> _Requirement_
Only the lines from the one containing "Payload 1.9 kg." through the one containing "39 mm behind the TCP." are wanted. Give them again exactly, both ends included. Use a Markdown table whose columns are Nr (a running number) and Value (the line), and skip blank lines.

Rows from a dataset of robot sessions

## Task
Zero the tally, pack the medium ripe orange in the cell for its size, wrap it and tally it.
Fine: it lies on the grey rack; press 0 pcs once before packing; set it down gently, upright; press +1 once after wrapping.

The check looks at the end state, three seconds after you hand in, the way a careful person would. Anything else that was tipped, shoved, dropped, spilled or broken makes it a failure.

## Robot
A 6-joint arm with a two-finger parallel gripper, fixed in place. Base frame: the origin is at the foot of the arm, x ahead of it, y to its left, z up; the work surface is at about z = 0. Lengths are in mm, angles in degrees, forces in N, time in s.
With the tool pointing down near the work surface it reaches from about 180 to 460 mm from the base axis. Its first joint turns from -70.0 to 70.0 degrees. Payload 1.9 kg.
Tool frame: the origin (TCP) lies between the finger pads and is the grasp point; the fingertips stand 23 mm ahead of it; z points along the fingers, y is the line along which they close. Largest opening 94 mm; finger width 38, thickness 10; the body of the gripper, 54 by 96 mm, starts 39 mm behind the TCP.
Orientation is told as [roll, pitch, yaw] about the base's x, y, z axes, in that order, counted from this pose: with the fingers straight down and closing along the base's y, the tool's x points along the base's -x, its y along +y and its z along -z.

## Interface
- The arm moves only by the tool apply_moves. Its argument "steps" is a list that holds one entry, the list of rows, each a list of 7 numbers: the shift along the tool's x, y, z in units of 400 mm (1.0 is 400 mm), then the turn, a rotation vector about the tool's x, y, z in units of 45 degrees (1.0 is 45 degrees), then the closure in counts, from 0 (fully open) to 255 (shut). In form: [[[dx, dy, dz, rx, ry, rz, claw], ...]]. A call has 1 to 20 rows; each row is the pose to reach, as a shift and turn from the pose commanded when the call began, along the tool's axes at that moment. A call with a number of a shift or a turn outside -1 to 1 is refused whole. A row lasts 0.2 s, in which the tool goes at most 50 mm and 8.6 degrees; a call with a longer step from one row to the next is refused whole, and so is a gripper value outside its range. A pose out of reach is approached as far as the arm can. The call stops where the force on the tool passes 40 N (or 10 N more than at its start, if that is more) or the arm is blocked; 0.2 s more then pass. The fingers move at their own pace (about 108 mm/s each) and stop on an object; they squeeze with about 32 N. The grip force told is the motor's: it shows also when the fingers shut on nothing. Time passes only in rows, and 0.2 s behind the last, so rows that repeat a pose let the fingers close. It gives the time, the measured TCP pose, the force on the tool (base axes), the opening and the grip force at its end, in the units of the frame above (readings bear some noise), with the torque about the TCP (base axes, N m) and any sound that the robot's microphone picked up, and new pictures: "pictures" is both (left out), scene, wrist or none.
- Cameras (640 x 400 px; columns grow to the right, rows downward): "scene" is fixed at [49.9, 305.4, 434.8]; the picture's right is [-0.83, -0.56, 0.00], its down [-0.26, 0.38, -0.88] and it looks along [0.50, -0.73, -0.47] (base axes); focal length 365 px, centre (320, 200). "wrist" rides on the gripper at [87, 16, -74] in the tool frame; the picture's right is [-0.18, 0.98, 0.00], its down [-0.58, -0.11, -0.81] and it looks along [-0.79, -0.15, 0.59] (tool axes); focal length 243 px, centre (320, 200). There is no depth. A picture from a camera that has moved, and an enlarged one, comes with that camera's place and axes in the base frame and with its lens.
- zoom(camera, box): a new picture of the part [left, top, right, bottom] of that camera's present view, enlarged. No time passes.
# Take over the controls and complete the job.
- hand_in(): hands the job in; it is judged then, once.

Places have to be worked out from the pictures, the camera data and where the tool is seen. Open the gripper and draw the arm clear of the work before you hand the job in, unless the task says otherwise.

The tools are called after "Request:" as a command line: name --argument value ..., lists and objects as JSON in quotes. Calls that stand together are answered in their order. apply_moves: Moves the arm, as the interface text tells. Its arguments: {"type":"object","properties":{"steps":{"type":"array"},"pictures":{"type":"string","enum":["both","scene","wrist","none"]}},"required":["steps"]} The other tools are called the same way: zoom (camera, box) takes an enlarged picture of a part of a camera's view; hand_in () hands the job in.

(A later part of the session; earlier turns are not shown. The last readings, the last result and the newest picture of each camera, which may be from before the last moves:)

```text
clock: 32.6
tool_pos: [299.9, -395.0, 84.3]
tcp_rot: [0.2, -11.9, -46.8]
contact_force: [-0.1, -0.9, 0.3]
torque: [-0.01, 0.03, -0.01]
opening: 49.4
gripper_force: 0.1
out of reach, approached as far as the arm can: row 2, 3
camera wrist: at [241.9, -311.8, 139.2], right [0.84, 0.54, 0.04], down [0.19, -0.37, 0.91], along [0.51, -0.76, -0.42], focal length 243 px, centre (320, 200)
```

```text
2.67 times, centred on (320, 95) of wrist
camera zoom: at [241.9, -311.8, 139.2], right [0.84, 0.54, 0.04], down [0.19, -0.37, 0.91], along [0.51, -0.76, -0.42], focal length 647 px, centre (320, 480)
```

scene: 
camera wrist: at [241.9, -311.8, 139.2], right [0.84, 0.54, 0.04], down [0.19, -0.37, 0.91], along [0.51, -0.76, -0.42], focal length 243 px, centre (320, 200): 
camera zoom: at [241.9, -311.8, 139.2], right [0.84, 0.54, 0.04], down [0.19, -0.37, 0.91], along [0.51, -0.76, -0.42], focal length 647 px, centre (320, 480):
* * *
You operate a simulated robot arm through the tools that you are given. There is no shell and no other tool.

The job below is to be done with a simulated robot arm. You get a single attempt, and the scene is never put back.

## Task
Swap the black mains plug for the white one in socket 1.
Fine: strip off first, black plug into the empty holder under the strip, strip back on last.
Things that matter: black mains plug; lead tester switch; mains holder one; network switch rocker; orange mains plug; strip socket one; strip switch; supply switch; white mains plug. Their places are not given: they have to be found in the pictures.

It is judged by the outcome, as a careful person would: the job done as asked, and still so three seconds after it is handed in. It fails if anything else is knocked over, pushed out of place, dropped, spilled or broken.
* * *
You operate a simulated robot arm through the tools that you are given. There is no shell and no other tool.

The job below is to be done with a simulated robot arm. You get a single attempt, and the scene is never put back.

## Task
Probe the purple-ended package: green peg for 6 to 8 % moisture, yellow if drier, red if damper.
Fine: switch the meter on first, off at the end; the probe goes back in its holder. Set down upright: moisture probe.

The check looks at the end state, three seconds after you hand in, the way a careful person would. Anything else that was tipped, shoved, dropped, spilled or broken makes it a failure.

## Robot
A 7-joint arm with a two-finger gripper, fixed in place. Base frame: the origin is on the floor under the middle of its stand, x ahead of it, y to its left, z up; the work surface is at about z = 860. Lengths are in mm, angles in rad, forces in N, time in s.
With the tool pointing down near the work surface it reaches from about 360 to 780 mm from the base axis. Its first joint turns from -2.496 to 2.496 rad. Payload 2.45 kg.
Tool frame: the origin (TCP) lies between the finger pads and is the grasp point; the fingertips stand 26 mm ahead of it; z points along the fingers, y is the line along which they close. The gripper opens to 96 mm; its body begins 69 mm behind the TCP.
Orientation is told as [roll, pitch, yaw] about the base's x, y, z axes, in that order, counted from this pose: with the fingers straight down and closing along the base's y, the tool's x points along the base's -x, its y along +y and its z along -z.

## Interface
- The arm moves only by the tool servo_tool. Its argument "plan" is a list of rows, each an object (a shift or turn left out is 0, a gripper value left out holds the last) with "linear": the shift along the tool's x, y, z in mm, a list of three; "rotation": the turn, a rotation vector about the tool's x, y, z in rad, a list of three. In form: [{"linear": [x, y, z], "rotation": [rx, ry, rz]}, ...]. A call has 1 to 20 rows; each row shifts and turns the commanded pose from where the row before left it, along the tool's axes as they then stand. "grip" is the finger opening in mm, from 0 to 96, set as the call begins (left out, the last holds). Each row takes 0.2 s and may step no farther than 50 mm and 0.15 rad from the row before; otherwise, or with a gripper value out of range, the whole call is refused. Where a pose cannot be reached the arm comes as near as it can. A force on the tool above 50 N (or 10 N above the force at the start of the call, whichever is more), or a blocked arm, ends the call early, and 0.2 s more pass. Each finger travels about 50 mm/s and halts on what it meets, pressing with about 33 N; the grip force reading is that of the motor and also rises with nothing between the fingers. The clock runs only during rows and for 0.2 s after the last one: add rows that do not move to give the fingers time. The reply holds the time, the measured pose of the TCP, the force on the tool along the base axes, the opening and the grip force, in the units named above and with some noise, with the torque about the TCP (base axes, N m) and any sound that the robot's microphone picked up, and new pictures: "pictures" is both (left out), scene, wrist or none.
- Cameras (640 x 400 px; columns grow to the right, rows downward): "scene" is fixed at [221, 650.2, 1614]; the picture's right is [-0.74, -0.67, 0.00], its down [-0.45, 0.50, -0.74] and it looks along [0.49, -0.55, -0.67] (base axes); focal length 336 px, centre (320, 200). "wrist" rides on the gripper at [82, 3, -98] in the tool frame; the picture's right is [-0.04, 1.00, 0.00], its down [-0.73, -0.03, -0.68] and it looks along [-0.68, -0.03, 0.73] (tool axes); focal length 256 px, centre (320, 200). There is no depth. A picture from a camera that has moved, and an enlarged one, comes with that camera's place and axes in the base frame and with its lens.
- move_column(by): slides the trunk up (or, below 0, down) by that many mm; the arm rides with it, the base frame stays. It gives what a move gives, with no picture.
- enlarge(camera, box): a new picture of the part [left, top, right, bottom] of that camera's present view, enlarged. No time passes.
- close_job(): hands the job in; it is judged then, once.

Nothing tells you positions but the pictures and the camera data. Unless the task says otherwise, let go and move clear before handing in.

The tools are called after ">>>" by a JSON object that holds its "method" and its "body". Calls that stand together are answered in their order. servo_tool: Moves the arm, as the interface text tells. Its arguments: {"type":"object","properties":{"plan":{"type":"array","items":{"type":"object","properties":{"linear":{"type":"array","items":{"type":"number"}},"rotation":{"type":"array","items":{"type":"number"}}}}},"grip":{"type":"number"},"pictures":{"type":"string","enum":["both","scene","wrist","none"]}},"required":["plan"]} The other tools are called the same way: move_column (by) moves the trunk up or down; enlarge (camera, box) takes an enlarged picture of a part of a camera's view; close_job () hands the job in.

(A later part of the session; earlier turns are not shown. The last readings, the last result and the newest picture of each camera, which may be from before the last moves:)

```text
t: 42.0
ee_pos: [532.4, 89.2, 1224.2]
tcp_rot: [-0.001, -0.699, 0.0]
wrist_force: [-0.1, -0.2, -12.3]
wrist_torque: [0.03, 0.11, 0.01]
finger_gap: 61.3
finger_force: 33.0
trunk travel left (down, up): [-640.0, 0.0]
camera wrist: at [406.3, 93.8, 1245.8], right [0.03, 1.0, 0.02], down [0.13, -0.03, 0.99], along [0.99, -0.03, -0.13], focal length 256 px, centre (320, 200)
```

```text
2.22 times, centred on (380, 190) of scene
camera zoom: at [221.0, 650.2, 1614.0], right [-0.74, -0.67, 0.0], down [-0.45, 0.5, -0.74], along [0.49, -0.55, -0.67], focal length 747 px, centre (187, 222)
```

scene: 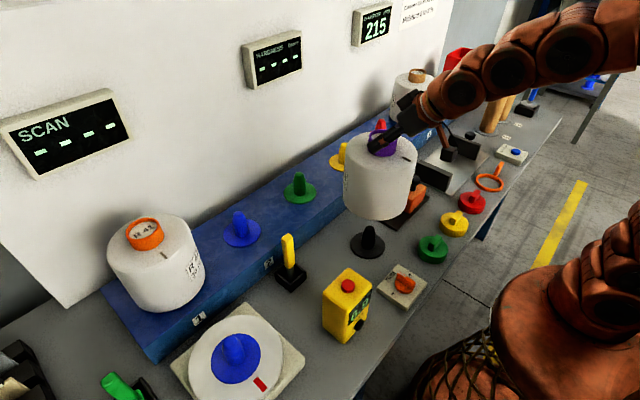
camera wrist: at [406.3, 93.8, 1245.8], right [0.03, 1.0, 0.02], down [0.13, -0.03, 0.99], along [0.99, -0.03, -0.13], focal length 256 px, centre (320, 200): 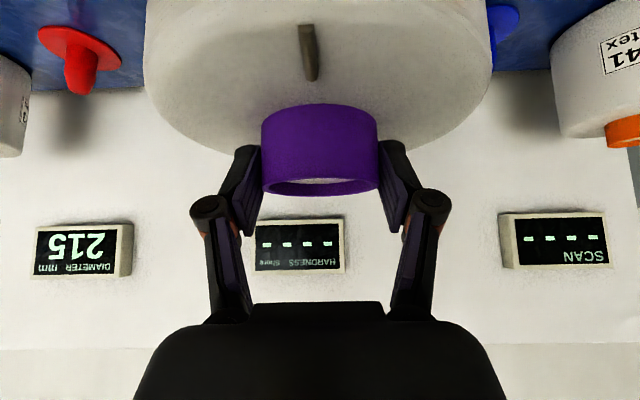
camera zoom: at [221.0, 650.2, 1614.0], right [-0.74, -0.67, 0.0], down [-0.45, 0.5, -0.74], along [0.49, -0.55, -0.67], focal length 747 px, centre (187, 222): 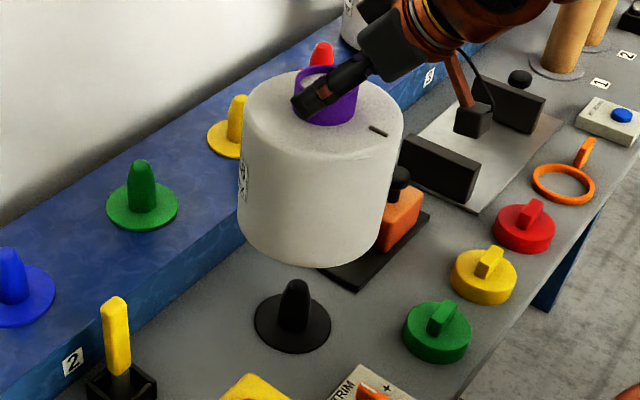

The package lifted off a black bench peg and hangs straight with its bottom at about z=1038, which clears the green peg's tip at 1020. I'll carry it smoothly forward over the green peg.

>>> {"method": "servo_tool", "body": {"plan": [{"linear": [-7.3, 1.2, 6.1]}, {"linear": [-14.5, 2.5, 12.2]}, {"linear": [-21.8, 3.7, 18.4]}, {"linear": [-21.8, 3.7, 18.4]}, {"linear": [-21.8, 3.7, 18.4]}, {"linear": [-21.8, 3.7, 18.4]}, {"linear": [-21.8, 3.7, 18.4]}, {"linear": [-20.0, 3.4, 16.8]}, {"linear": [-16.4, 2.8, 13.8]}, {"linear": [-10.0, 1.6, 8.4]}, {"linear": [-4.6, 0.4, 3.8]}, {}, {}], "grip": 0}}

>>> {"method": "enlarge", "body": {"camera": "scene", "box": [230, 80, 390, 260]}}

> _Solution below_
| Nr | Value |
|---|---|
| 1 | With the tool pointing down near the work surface it reaches from about 180 to 460 mm from the base axis. Its first joint turns from -70.0 to 70.0 degrees. Payload 1.9 kg. |
| 2 | Tool frame: the origin (TCP) lies between the finger pads and is the grasp point; the fingertips stand 23 mm ahead of it; z points along the fingers, y is the line along which they close. Largest opening 94 mm; finger width 38, thickness 10; the body of the gripper, 54 by 96 mm, starts 39 mm behind the TCP. |